William McGurn comments on broader issues:
When presidents enter office, they bring with them about 6,000 people. From the head of the Environmental Protection Agency and White House assistants down to the lowliest Justice Department lawyer, Mrs. Clinton would fill her government with people who get up each day looking to tax, spend, regulate—and use the federal government to stomp on anyone in their way.

At a time when so much of American “law”—from the Health and Human Service’s contraceptive mandate, to the Education Department’s “Dear Colleague” letters on transgender policy, to the National Labor Relations Board’s prosecution of Boeing for opening a new plant in South Carolina instead of in Washington state—is decided by faceless federal bureaucrats, Mrs. Clinton would stuff these federal agencies from top to bottom with Lois Lerners and Elizabeth Warrens.

Welcome to 21st-century American liberalism, which no longer even pretends to produce results. Whatever the shortcomings of Mr. Trump’s people, non-progressives simply do not share the itch to use the government to boss everyone else around. On top of this, an overreaching President Trump would not be excused by the press and would face both Republican and Democratic opposition.

Fair enough to argue that Mr. Trump represents a huge risk. But honesty requires that this risk be weighed against a clear-eyed look at the certainties a Hillary Clinton administration would bring.
And therein lies the rub. If Hillary Clinton is Barack Obama's successor, Big Intrusive Government (BIG) will flourish. A weak, ineffective, and outright dangerous foreign policy will continue. BIG will be used to reward friends of Hillary and punish her enemies.

Even worse, the dishonesty and corruption of the Obama years will be magnified by a new democratic president who is a demonstrated liar and a thoroughly corrupt public official (think: pay-for-play via the Clinton Foundation).

If you worry, as I do, that Donald Trump might be a loose cannon, consider this: Unlike Hillary, who will be given carte blanche to do whatever she wants by the main stream media, the trained hamsters would watch Trump's every move carefully.

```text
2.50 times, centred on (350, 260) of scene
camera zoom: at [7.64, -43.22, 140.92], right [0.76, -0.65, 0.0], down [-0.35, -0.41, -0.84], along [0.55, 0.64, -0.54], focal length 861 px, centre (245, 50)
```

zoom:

Any hint of dishonesty, corruption, or incompetence will be reported loudly and immediately. No scandal will be buried, as many serious scandals were during the Obama years. No lie will be glossed over. And unlike the Democrats who rubber-stamped Barack Obama's mistakes and worked overtime to thwart any attempt to investigate his scandals (and will do so again for Clinton), many in the GOP are less than enamored of Trump and would, I think, be much harder on him than the Dems were on either Obama or Clinton.

To reiterate what McGurn said: Trump is a risk. Hillary is a frightening certainty.